Please school me on batoning firewood

A four or five inch knife batons adequately, so I am not sure why there is a focus on large and heavy knives. The better grade Moras will even old up for a while.

I don't get the whole beating on a knife with a log. Splitting firewood and felling trees is the job the axe and hatchet was designed to do. One could dig a hole with a knife too, but shovels

Chuckle. True enough. But that is no different than fighting being a job for battle rifles...yet we all carry around handguns as we go about our day, not FALs.

I forgotten about digging cat holes though.
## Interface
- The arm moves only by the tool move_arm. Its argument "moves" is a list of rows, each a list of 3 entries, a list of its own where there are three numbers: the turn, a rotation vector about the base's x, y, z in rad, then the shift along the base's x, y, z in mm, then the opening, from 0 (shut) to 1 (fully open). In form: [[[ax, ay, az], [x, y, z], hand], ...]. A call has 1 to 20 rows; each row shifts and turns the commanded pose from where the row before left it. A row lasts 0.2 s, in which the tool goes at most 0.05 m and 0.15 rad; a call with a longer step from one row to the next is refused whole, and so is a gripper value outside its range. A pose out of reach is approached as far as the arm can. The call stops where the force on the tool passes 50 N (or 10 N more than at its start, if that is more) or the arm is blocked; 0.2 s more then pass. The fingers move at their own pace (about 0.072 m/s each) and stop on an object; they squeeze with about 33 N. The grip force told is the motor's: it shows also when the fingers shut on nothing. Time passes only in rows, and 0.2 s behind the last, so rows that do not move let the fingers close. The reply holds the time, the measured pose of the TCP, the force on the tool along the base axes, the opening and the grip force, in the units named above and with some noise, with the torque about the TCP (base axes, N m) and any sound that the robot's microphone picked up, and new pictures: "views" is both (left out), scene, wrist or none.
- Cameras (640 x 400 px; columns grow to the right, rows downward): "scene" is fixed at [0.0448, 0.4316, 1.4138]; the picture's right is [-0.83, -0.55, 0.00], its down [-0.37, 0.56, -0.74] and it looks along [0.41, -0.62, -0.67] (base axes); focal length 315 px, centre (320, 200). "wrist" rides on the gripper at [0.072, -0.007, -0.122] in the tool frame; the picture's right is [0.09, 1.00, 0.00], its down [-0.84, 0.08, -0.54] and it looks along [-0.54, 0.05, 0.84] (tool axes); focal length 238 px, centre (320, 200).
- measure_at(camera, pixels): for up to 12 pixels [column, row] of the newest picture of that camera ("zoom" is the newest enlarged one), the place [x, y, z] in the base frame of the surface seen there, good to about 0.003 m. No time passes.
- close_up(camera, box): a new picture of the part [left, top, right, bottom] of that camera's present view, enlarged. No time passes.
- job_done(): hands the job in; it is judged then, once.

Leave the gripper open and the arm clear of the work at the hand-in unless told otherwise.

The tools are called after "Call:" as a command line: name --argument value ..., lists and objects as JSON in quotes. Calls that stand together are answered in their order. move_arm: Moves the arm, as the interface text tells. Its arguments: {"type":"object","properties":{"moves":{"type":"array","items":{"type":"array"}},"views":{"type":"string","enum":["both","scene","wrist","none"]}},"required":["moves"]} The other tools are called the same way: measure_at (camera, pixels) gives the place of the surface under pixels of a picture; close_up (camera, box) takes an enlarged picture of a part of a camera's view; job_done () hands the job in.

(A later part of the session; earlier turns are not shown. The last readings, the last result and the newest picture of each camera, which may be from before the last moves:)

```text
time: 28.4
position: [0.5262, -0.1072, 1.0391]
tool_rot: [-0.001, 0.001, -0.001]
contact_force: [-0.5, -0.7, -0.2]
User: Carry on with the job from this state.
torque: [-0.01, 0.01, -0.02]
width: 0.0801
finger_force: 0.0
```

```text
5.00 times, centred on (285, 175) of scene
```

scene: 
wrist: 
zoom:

That is another fine use for a good knife...

The utility belt knife or survival knife or whatever folks want to call it fills in as needed when one is unlikely or unable to be hauling around a hatchet, axe, shovel etc.
 
It's hard to say with certainty exactly where this batoning BS came from.
But us older guys do know that it's a fairly new term.
When you get to a certain age, you begin to realize that you don't like most of the new stuff that you learn.
I have gathered firewood every which way you can name except baton style.
I like the lazy *** technique. Start a fire and lay an entire tree on the fire. When it burns through, lay the two halves on the fire, etc.
Only do this out West in the dry areas!
 
I don't get the whole beating on a knife with a log. Splitting firewood and felling trees is the job the axe and hatchet was designed to do. One could dig a hole with a knife too, but shovels work better.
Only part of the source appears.